--- START Raw data ---

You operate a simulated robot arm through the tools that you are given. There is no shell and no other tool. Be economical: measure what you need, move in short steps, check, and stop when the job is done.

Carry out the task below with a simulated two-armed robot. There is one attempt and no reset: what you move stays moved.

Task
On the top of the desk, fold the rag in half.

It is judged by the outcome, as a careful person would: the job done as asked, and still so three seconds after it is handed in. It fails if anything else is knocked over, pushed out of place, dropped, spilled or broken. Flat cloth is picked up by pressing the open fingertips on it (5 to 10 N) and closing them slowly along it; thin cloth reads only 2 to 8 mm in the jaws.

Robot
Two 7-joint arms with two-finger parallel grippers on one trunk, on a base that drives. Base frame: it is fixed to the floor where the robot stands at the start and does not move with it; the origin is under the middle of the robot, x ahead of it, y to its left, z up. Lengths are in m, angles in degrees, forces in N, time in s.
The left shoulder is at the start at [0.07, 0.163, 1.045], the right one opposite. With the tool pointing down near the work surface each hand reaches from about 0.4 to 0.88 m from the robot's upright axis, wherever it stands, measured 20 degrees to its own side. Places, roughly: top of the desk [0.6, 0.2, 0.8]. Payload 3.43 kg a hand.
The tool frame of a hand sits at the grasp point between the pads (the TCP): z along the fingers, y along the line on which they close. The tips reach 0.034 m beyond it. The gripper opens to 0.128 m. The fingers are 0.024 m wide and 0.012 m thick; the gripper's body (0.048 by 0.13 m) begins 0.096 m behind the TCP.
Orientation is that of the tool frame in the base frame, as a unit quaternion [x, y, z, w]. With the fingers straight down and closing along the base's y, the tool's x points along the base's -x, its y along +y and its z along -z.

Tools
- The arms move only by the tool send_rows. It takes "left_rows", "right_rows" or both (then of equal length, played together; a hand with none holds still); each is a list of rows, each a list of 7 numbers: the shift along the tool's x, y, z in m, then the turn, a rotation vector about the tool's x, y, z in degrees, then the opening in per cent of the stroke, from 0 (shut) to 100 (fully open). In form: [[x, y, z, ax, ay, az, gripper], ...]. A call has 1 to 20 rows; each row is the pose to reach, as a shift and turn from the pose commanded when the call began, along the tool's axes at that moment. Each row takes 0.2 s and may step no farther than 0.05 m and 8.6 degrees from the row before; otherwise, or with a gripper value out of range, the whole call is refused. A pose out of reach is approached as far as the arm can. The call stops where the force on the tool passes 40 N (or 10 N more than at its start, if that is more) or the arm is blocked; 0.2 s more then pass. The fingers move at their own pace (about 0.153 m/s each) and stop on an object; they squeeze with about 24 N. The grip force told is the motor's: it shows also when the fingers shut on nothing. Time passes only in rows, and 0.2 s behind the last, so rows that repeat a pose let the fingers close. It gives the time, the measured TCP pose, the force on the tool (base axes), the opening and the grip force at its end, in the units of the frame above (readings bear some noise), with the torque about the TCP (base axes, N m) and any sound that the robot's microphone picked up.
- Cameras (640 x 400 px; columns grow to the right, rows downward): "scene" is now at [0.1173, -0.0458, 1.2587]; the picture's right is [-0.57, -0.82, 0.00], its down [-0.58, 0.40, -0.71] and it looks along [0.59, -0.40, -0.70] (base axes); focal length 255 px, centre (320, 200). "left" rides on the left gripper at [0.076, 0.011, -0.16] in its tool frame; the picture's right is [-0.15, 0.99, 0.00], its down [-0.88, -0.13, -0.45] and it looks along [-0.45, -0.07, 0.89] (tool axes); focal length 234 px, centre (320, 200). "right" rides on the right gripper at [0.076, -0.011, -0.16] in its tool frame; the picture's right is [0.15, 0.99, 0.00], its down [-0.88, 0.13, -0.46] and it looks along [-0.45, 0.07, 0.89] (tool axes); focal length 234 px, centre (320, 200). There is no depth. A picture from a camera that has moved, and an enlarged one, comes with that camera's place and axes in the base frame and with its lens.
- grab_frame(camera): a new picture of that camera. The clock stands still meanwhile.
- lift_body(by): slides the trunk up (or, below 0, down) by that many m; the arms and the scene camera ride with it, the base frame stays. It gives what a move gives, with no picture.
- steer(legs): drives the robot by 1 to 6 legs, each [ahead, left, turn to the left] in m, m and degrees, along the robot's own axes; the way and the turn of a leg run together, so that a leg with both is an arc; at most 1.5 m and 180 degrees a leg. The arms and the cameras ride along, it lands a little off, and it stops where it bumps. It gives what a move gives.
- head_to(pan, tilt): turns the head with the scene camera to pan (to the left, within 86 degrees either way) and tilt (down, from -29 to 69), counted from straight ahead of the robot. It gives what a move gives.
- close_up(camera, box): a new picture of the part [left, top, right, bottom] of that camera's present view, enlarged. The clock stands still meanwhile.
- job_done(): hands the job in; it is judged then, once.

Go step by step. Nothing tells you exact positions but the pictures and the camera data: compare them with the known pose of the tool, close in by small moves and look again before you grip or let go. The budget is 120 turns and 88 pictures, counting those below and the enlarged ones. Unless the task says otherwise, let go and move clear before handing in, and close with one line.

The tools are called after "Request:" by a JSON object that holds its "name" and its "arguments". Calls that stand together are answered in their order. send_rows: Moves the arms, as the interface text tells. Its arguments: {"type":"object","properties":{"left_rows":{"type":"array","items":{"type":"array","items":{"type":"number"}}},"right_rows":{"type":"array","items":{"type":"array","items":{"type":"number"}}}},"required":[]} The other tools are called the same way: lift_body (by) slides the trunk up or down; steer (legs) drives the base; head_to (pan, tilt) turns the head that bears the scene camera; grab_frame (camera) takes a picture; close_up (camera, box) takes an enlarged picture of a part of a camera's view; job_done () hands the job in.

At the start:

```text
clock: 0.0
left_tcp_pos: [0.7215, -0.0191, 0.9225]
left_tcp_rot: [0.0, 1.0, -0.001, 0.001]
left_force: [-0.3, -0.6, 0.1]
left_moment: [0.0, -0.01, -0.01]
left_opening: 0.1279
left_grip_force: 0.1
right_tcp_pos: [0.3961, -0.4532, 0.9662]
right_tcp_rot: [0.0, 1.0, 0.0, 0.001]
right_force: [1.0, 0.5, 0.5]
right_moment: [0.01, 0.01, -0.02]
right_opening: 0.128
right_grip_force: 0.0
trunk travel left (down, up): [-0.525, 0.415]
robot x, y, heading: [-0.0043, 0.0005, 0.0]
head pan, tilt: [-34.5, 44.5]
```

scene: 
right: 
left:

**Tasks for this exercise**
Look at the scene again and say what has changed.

--- END Raw data ---
--- START Document extract ---

Bilingualism, Language Switching, and
Cognitive Functioning
The link between bilingualism and enhanced cognitive functions
is currently a debated issue in the literature. Some studies found,
for example, that being able to speak multiple languages is not
particularly associated with enhanced cognitive executive control
functions (e.g., Paap et al., 2017;Ross and Melinger, 2017).
Other studies show that bilingualism is positively associated
with cognitive executive functions (e.g., Colzato et al., 2008;
Bialystok, 2011). For example, Bialystok and Viswanathan (2009)
showed that inhibitory control and shifting – i.e., cognitive
flexibility, which is considered the result of basic cognitive
executive functions such as inhibition, updating and shifting
(Miyake et al., 2000) – were better developed in bilinguals
than in monolinguals. Carlson and Meltzoff (2008) found that
early bilingual children – i.e., individuals who have two mother
tongues – compared to late bilingual and monolingual children,
outperformed the latter two groups especially in measures that
required working memory and the inhibition of distracting
information.
In the literature, the enhanced flexibility and cognitive
executive functions of bilinguals – especially of the ‘early’ ones –
is ascribed to bilinguals’ constant need to monitor and control
the non-target language when conversing, which is thought to
act as an almost constant exercise of their cognitive executive
functions (Rodriguez-Fornells et al., 2006;Ye and Zhou, 2009;
Bialystok, 2011). Indeed, for early bilinguals it seems that both
their language systems are simultaneously active as a default
(Starreveld et al., 2014). These individuals, even when speaking
one language, may think in two languages, and thus be in a more
or less continuous language switching state.

--- END Document extract ---

**Tasks for this exercise**
[A] Reproduce the wording of the document extract between "Other studies show" and "information.", with both ends included.
[B] Carry the document extract on from its last sentence.

**Answers for the tasks**
[A]
Other studies show that bilingualism is positively associated
with cognitive executive functions (e.g., Colzato et al., 2008;
Bialystok, 2011). For example, Bialystok and Viswanathan (2009)
showed that inhibitory control and shifting – i.e., cognitive
flexibility, which is considered the result of basic cognitive
executive functions such as inhibition, updating and shifting
(Miyake et al., 2000) – were better developed in bilinguals
than in monolinguals. Carlson and Meltzoff (2008) found that
early bilingual children – i.e., individuals who have two mother
tongues – compared to late bilingual and monolingual children,
outperformed the latter two groups especially in measures that
required working memory and the inhibition of distracting
information.

[B]
The debate on the purported advantages of bilinguals on
executive functions is paralleled in practice as well, with many
schools actively discouraging language switching, believing that it
is detrimental to group cohesion, communication and language
development (Ferguson, 2003;Wei and Wu, 2009;Lin, 2013).
Language switching seems only encouraged by educators in
specific contexts, for example when learning a second language
(Moore, 2002;Lin, 2013).
However, some authors have suggested that the increased
cognitive flexibility of bilinguals has an additional benefit for
the cognitive functioning of bilinguals; it is believed to stimulate
their creativity. Indeed, cognitive flexibility lies at the core of the
ability to think outside of usual cognitive patterns and overcome
functional fixedness (Guilford, 1967). In the literature, cognitive
flexibility, and ‘out of the box thinking’ is conceptualized as
being one of the core components of creative cognition (Beghetto
and Kaufman, 2007), and several empirical studies have shown
that flexibility is positively associated with creative achievement
(Carson et al., 2005).
Importantly, many studies have shown a creative advantage
of bilinguals over monolinguals, and of early bilinguals over late
bilinguals (for a review, see Kharkhurin, 2012). Bilingualism may
thus over time result in enhanced creativity – presumably fueled
by the constant cognitive monitoring of distracting language
systems which, over time, enhances cognitive flexibility and
creativity (Rodriguez-Fornells et al., 2006;Ye and Zhou, 2009;
Bialystok, 2011).
Taken together, previous literature suggests that accumulating
language switching experiences might over time have a positive
effect on bilinguals’ creativity. Does this also mean that bilinguals
should be specifically encouraged to switch languages as much
as possible to be more creative? This is an important question
because it may help shape language use policies in bilingual or
multilingual schools, but also in organizations in general that seek
to improve their creative output.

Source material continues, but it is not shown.